Problems and tasks →
**1)** Retype the section of the text excerpt that opens with "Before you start" and closes with "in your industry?".
**2)** Extend the text excerpt, starting right after its last sentence.

Text excerpt →
How to Discuss Union & Contract Negotiations with Employees
Hiring people should always be a give-and-take process. To get and keep the best employees, you have to offer attractive wages and benefits, ensure that you’re treating people fairly, and give them the right amount of responsibility to keep them feeling engaged and fulfilled. That’s a tall order, but it’s something every company should strive for if it wants the best talent.
People with in-demand skill sets have more leverage when it comes to negotiations. It’s normal for people to negotiate their salaries and contracts when they are hired, but many employers don’t know how to approach these conversations. Union negotiations are another area that many employers struggle with, as it’s important to balance the needs of the workers with the needs of the business.
It doesn’t have to be that way. If you approach the negotiations with win-win solutions in mind and negotiate in good faith, it’s a lot easier to come to an agreement. Here are some tips.
Understand the Needs of Your Employees
Most people are reasonable. They don’t usually expect outrageous salaries or two months off per year. However, they do expect to be treated with respect, paid a fair wage, and given enough flexibility to have a life outside of work. It’s important to expect negotiations and to really consider a new employee’s requests when negotiating their contract.
Put yourself in your new employee’s shoes. How much would you expect to be paid? What kind of benefits would make you happy to come to work? Remember, people who are happy and feel respected are the most productive and least likely to leave.
Before you start the negotiation process, take the time to research industry standards. What are other companies paying for the same positions? What terms have other unions reached in your industry?
If you walk into a negotiation without knowing what other companies are paying, you are walking in with your eyes closed. It’s important to know what a competitive salary is so you don’t end up offering too much or too little.
You should also consider the experience of the candidate in front of you and how much compensation they will expect. If someone has several years of experience, you do not want to start by offering a salary at the lowest end of the range.
Know Your Hard Lines
Having a salary range or other “hard lines” of what you’ll accept going in will help you determine how to guide the negotiation. In rare cases, you won’t be able to come to an agreement. But most of the time, you can find common ground within the ranges you’re considering.

Source data →
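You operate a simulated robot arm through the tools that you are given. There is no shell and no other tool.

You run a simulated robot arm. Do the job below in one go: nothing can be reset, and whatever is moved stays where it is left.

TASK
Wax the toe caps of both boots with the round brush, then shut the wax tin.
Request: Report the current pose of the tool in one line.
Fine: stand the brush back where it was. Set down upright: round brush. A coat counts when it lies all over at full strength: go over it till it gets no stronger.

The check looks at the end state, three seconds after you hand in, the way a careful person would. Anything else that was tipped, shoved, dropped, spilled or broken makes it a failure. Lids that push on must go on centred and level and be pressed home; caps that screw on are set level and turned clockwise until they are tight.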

Written responses →
**1)**
Before you start the negotiation process, take the time to research industry standards. What are other companies paying for the same positions? What terms have other unions reached in your industry?

**2)**
It’s important to ensure that your ranges are still competitive. You don’t want people feeling resentful that they’re making much less than other people in the industry or walking away entirely. However, you need to be mindful of your budget and what’s needed to sustain your
Put a Dollar Value on Benefits
Some people are willing to take a lower salary in exchange for better benefits. Some benefits don’t cost you much as an employer but are very attractive to employees. Remote work, for instance, saves people commuting costs and provides more flexibility.
Working out a rough dollar amount for these kinds of benefits will give you a clearer picture of what you’re offering during negotiations. That can help you feel more comfortable about the affordability of your contracts.
Consider the Benefits of “Giving In”
If a new employee or a union asks for certain benefits or a higher salary during the negotiation phase, it’s often tempting to dig in your heels and say “no” just because you can. But when you really stop and think about it, “giving in” can have some benefits.
For example, if your employees are requesting some extra time off as part of their contract, you’ll be giving up some of their productivity throughout the year. However, giving your employees more vacation time to rest and relax can mean that they come back refreshed and even more productive. It’s important to think about hidden benefits during negotiations so you can spot the win-wins.
Approach the Negotiations with a Collaborative Mindset
Negotiations are often considered to be contentious. However, the process is much more pleasant when everyone relaxes a bit and tries to approach it with a collaborative mindset. When people discuss terms with an open mind, everything feels friendlier.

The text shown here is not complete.